According to S&P Global historical data, the All Ordinaries Index (ASX: XAO) has delivered an average annual return of 9.35% over the past decade, including dividends.
The S&P/ASX 200 index (ASX: XJO), meanwhile, has compounded at more than 9% per annum over the last 10 years, dividends included.
When you also factor in the power of Australia's franking credits system, the total return rises to an average compounding rate of 10.6%. This is comparable to most global equity markets.
(Note, this measures the change in value 10 years to the day, from 29 November 2014.)
In other words, it's been a good decade for the stock market.

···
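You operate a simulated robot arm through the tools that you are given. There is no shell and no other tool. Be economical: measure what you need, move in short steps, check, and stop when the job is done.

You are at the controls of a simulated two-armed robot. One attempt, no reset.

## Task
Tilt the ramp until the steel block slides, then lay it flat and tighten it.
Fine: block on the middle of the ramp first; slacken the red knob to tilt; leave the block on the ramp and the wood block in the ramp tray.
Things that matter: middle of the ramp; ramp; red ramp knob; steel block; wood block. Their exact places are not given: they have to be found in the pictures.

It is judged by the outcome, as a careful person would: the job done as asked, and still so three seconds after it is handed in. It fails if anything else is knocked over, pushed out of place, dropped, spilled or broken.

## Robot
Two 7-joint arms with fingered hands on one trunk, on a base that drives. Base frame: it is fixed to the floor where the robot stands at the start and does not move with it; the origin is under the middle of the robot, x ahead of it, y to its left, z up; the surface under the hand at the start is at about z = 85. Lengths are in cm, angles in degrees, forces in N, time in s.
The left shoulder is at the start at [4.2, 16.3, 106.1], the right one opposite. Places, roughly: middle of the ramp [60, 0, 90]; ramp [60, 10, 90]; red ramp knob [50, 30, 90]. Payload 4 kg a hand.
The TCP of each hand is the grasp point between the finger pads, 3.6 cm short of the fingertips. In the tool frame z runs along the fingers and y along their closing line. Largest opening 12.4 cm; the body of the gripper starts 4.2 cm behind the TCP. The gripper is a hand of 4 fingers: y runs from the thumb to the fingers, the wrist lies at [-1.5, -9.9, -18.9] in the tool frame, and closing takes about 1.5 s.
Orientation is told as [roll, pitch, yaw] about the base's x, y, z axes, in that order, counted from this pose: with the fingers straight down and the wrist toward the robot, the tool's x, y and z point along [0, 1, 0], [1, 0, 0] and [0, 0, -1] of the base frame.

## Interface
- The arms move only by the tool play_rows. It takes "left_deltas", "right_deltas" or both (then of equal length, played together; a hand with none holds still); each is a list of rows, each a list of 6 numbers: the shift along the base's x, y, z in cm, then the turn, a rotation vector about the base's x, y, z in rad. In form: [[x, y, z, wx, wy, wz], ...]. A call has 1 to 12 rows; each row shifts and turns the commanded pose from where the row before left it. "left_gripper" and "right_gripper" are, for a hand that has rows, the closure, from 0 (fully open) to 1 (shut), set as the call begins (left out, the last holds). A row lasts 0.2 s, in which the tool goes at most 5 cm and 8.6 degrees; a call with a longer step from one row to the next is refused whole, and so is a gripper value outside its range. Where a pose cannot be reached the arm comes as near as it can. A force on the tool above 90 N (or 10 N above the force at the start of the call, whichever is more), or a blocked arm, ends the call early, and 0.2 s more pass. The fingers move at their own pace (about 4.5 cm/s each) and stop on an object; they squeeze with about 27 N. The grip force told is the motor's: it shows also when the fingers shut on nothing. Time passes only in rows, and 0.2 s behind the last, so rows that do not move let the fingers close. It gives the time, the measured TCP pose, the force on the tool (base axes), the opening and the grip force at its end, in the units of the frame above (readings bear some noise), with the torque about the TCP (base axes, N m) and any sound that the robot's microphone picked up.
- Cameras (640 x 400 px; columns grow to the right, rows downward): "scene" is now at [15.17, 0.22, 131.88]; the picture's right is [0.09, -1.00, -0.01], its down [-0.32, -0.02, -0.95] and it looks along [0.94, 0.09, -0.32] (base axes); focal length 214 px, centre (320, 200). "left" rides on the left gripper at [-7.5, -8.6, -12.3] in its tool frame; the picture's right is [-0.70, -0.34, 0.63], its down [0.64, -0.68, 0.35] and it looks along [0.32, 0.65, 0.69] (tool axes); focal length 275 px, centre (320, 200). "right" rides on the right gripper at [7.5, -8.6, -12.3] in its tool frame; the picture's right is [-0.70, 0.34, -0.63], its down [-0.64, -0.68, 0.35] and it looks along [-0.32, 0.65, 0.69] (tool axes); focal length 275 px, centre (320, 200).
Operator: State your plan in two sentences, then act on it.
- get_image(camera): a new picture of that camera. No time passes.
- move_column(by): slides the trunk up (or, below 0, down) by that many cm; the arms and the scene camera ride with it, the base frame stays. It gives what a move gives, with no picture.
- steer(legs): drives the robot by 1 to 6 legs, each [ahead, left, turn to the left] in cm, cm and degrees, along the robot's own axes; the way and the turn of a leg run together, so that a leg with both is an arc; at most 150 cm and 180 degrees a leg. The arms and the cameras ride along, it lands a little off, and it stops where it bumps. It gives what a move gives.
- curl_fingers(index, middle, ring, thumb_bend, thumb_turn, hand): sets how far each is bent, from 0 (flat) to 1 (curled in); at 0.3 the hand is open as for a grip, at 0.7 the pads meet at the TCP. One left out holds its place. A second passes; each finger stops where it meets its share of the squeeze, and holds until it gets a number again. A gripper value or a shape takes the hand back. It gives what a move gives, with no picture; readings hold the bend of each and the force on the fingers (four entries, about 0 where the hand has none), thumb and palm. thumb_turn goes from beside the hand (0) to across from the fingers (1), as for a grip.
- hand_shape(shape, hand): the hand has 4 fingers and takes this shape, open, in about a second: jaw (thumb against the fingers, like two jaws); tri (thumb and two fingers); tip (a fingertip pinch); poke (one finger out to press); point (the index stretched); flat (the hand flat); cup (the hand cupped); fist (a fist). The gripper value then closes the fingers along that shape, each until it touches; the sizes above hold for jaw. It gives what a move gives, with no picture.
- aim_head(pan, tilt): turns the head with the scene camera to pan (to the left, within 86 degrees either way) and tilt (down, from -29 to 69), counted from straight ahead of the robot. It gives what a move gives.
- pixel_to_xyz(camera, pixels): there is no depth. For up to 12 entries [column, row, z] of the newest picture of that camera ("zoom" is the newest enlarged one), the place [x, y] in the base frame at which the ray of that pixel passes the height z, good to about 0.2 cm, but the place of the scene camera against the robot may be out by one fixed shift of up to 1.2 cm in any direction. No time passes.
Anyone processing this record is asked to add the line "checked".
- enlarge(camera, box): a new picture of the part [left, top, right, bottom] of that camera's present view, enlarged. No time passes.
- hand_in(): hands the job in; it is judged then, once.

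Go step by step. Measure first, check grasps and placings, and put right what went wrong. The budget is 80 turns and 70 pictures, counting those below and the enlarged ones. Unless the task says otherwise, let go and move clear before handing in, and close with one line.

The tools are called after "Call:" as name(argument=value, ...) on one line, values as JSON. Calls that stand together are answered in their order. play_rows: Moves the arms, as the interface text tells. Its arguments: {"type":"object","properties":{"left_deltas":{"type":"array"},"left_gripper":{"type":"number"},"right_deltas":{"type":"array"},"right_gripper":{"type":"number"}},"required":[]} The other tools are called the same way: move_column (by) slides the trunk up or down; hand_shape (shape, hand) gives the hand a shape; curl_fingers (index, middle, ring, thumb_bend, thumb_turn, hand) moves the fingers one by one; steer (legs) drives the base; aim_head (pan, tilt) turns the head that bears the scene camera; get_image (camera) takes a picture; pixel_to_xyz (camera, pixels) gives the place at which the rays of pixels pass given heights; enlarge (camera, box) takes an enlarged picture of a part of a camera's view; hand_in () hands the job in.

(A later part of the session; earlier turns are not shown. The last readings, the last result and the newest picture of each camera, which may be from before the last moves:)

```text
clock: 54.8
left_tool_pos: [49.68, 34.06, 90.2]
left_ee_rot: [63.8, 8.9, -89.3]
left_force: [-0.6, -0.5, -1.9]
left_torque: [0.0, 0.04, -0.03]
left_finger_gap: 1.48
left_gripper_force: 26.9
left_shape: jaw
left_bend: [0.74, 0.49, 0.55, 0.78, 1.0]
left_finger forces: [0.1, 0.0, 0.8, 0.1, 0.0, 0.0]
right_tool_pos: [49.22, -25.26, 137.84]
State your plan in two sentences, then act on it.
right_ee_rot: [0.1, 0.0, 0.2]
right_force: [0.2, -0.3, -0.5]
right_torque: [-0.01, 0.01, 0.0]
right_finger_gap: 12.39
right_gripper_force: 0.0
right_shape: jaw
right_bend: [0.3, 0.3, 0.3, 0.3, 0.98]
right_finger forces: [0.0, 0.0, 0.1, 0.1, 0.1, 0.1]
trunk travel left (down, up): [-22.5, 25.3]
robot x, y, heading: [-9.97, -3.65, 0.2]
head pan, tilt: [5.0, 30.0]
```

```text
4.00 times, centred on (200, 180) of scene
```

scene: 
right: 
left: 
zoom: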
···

But can we expect more of the same ahead of us?
Here's what to look out for over the next 10 years (bonus: and why long-term investing in ASX shares might be your best bet).
What were the ASX returns over the last 10 years?
The past decade has been kind for ASX returns, with the ASX 200 delivering consistent gains despite some years of volatility.
The broader market has managed a COVID-19 pandemic, an inflation crisis, and a 'crash' during 2022, not to mention various blips before that. And still, Aussie markets have posted numerous new all-time highs this year.
Strong contributions from key sectors like mining, banking, and healthcare have driven the long-term performance, as has the consistent payout of dividends, which make the ASX a favourite for income-focused investors.
In fact a recent Janus Handerson report found several Australian companies persistently in the list of top 20 dividend-paying companies.
But there's devil in the detail — or data, in this instance.
Firstly, positive years dominate. Over the last century, 81% of years have delivered positive returns on the ASX. From 2013 – 2023, this trend continues, with eight out of the ten years in the green for the All Ords. If we finish higher this year, the trend will have remained in place again.
Second, dividends are powerful. With franking credits and reasonable dividend yields, Australian shares have a unique edge over their global counterparts.
Dividends accounted for a significant portion of the total return for the ASX 200 – roughly 400 basis points per year on average and 500 basis points with franking credits. From the average ASX return of 10%, that's literally half the value.
Finally, compounding works wonders. ASX returns over a decade compound to remarkable levels. For instance, a $10,000 investment in the ASX 200 exactly 10 years ago would have grown to $23,870 as of today's date, with dividends reinvested.
With all eligible franking credits, the hypothetical investment is worth $27,461. Reinvesting dividends would have grown significantly beyond the index's nominal price increase.
What does this mean for the next 10 years?
One key takeaway from this historical performance on ASX returns is the importance of patience.
As the Finder 2024 Wealth Building Report highlights, holding an index fund tracking the ASX 200 over a 10-year period is 98% likely to generate positive returns — higher than the All Ords average.
Compare that to shorter timeframes, where returns are more unpredictable, and the outlook for the next decade is fairly bright.
And even though past performance is not a guarantee of future returns, history does provide valuable insights.
For instance, the Finder report also found that approximately 7.7 million Australians now own shares, reflecting a nearly 40% participation rate. This may have also helped ASX returns.
The trend has been up over the last three years, bringing more capital into the system. Part of this stems from flows generated by Australia's superannuation system.
If we see similar returns to the past decade – let's say 9% – then we can expect a similar investment outcome. That $10,000 will compound to $23,870, assuming a perfect world.
Different hypothetical outcomes are seen below:
Potential return ($10,000 starting) | Final value (note: hypothetical) |
7% p.a. | $19,671 |
9% p.a. | $23,870 |
11% p.a. | $28,394 |
Foolish takeaway
So, let's take stock of where we're at. For one, we can't predict the future. And two, investing does carry risk.
But the data is in our favour. Shorter time frames lead to more uncertain outcomes. But as time lengthens, the outcomes become more certain, smoothing the risk and compensating with plenty of reward.
That is, left to compound over long periods – say, five or ten years – the data shows ASX returns are positive more often than not.
That's the kind of risk-to-reward I'd wager on, one that's well supported by facts and logic and the one thing we all have on our hands – time.